Carlos Alcaraz, le feu sous le contrôle
Vainqueur en cinq sets d’un Jannik Sinner courageux mais dépassé (4-6,6-7,6-4,7-6,7-6), Carlos Alcaraz s’est imposé en patron sur la terre rouge de la Porte d’Auteuil. Le jeune Espagnol, que tout le monde désignait comme l’héritier naturel de Nadal, semble aujourd’hui tracer sa propre voie. Plus explosif que Rafael, plus instinctif que Djokovic, Alcaraz joue comme on peint : des fulgurances, des angles insensés, et une tension physique digne d’un ballet contemporain.
Dans un tournoi marqué par l’absence de Djokovic (forfait) et la dernière apparition discrète de Nadal, le Murcien a confirmé ce que l’on pressentait : il n’est plus un prodige, mais une institution. Et il le fait sans arrogance, avec une maturité rare. En conférence de presse, il parle du plaisir que lui procure le tennis, et évoque son envie de « créer des matches qu’on se souviendra comme on se souvient d’un jeune Nadal ».
Coco Gauff, la force tranquille
Chez les femmes, c’est une autre histoire — non moins fascinante. Face à la Polonaise Aryna Sabalenka, numéro 1 mondiale, Coco Gauff a livré une finale d’une intensité émotionnelle rare. Victoire en trois sets (6–7, 6–2, 6–4), dans une ambiance de théâtre grec. À 21 ans, l’Américaine incarne une forme de puissance moderne, à la croisée du sport, de l’engagement et du style.
Élevée dans la culture Wiliams mais affranchie de ses codes, Gauff est une joueuse complète, capable d’alterner la vitesse et l’attente, la rage et le contrôle. Elle ne se contente pas de gagner : elle inspire. Elle revendique un tennis qui n’est pas seulement technique, mais aussi puissant. Son triomphe à Roland-Garros est celui d’une femme noire, jeune, talentuese, et résolument tournée vers demain.
Une passation d’âmes, plus que de pouvoir
Cette édition 2025 marque peut-être la fin d’une époque.
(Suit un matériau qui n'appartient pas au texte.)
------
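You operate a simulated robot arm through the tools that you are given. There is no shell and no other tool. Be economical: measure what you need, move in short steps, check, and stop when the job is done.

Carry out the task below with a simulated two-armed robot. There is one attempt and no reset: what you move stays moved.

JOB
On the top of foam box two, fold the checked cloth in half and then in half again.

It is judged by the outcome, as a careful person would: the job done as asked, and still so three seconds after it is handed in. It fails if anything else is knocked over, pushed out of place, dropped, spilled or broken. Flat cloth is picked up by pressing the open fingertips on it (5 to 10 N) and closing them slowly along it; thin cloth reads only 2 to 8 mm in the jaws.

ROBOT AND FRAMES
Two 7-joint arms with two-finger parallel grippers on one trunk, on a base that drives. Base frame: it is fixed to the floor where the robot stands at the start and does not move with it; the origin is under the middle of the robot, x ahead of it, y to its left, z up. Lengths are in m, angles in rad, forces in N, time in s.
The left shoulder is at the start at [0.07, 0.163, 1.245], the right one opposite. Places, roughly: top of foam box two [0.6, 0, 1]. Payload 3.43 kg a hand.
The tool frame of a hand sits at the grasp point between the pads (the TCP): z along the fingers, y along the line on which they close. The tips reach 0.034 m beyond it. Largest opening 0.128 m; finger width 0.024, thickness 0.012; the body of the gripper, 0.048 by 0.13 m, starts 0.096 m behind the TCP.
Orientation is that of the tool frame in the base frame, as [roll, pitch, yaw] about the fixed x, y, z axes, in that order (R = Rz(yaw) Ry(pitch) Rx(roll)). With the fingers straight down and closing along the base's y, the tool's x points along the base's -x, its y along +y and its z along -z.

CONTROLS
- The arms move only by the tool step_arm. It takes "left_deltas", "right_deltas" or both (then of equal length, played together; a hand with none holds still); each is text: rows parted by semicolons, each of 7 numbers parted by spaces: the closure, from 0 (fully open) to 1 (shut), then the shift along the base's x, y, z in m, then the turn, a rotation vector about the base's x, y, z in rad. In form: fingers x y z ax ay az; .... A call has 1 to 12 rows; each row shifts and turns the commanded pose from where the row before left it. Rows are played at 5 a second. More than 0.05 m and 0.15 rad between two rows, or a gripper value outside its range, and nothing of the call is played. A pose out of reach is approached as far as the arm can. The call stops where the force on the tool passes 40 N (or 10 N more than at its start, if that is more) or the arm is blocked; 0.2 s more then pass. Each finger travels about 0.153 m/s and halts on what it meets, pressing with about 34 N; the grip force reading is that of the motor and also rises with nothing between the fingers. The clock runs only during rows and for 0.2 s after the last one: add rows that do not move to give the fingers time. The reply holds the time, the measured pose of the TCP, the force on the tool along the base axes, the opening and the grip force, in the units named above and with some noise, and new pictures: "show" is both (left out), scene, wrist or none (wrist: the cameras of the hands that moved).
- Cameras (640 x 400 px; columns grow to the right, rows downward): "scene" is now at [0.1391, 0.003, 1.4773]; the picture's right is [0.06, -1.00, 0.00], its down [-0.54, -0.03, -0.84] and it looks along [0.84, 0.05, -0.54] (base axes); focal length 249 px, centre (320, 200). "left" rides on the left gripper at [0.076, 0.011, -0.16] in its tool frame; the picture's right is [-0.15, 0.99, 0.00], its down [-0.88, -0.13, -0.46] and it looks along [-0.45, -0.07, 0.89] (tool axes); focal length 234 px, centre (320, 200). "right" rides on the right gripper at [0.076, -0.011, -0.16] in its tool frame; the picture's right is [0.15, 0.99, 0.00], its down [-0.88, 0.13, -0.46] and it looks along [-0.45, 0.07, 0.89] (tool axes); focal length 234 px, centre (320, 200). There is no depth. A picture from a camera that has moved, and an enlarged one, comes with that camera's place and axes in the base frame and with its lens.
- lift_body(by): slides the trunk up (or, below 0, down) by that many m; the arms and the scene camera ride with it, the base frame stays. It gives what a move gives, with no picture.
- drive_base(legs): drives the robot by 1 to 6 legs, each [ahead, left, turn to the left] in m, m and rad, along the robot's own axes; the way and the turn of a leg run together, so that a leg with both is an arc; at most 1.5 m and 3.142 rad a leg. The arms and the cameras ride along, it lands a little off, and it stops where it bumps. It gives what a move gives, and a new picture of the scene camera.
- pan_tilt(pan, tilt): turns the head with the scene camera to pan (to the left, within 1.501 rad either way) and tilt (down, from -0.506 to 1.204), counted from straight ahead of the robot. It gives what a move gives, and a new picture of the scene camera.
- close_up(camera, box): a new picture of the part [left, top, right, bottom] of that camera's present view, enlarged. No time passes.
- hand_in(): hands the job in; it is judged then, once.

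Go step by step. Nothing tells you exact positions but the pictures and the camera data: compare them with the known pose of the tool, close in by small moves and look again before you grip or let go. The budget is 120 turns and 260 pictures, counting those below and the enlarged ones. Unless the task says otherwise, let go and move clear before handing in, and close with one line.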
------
Celle où l’on attendait le retour des anciens. Federer est passé à autre chose. Serena aussi. Nadal s’éclipse, Djokovic s’efface. Mais ce n’est pas une révolution : c’est une transmission. Alcaraz et Gauff ne balayent pas le passé, ils le prolongent, l’illuminent d’une autre lumière. Ils sont la jeunesse sans l’insolence, la grâce sans l’arrogance.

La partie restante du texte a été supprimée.